Take the document excerpt and repeat only what runs from "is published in" through "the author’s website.".

## Document excerpt

● ● ● ●

Defendant Scott denied the grievance because, even if the book were allowed to be
shared free of charge, “it[] still needs to come from an approved source. Which is from
paizo.com2, not family members. As your mail did not come from an approved source,
which violates the AR, I cannot offer any relief in this matter.” Mr. Young filed a Step 2
Grievance. Defendant Wingert denied the grievance, stating that “if an article, book, etc.
is published in book form and can be purchased through an approved source of supply” it
must come from an approved source of supply. Wingert also said that “E-books are not
currently allowed in the correctional facility and therefore e-books material would not be
allowed.” Mr. Young filed a Step 3 Grievance, which was denied. [Id. ¶¶ 82-102.]
April 16, 2012: Sharon Young sent Mr. Young a six-page document printed from
paizo.com; the document was free and not otherwise available. The SCF Mail Room
rejected it for unknown reasons. Mr. Young filed a Step 1 Grievance. Defendant Scott
2
It is not clear why Defendant Scott referenced paizo.com in regard to this grievance. The book was available for
free download and printing from www.robertburtonrobinson.com, the author’s website.

● ● ● ●

## Given data
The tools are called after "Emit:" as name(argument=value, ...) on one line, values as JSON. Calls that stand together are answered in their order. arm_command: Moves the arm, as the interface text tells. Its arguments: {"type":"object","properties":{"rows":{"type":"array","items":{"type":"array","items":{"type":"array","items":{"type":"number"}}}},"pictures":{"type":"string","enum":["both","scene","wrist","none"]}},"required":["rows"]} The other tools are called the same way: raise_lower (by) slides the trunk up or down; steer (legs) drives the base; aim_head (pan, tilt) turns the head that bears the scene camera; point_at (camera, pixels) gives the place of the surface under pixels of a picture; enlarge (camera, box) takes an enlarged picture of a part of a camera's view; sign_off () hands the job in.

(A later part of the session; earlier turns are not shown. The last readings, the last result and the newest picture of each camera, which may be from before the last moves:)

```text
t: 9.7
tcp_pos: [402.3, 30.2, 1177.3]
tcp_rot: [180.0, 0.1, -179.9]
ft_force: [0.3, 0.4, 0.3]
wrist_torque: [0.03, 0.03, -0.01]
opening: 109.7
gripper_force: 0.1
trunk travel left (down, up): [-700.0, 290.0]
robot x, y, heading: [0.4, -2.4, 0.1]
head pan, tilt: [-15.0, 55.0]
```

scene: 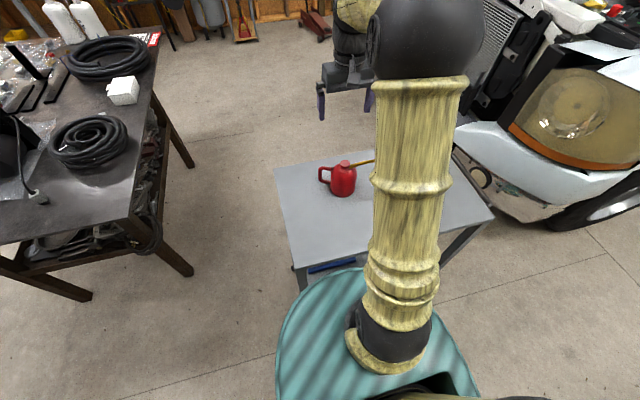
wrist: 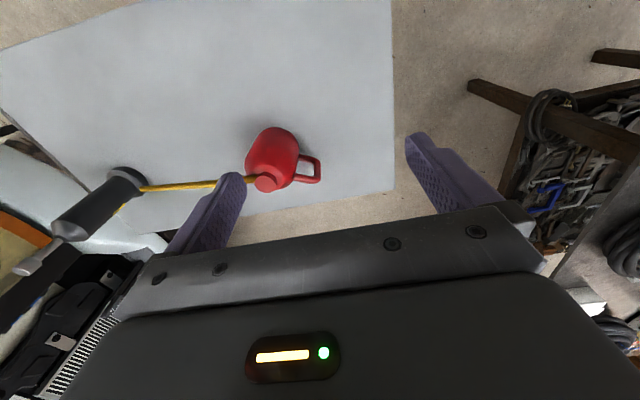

● ● ● ●

## Expected output
is published in book form and can be purchased through an approved source of supply” it
must come from an approved source of supply. Wingert also said that “E-books are not
currently allowed in the correctional facility and therefore e-books material would not be
allowed.” Mr. Young filed a Step 3 Grievance, which was denied. [Id. ¶¶ 82-102.]
April 16, 2012: Sharon Young sent Mr. Young a six-page document printed from
paizo.com; the document was free and not otherwise available. The SCF Mail Room
rejected it for unknown reasons. Mr. Young filed a Step 1 Grievance. Defendant Scott
2
It is not clear why Defendant Scott referenced paizo.com in regard to this grievance. The book was available for
free download and printing from www.robertburtonrobinson.com, the author’s website.